**Exercise**
Among the lines below, list those containing the string "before".

## Start Data provided

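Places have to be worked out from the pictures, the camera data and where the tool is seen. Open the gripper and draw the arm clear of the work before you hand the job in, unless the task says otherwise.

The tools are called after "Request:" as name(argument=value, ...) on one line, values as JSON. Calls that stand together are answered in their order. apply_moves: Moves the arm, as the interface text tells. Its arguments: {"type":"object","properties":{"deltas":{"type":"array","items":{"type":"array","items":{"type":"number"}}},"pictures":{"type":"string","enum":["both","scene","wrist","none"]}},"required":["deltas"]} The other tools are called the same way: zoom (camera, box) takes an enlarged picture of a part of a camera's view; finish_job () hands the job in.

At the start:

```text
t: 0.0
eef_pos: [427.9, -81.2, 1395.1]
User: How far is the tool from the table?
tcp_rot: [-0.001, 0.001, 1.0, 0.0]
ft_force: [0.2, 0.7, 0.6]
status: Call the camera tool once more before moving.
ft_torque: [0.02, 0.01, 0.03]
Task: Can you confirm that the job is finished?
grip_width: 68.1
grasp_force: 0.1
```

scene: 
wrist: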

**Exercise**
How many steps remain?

## End Data provided

**Output for this task**
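Places have to be worked out from the pictures, the camera data and where the tool is seen. Open the gripper and draw the arm clear of the work before you hand the job in, unless the task says otherwise.
status: Call the camera tool once more before moving.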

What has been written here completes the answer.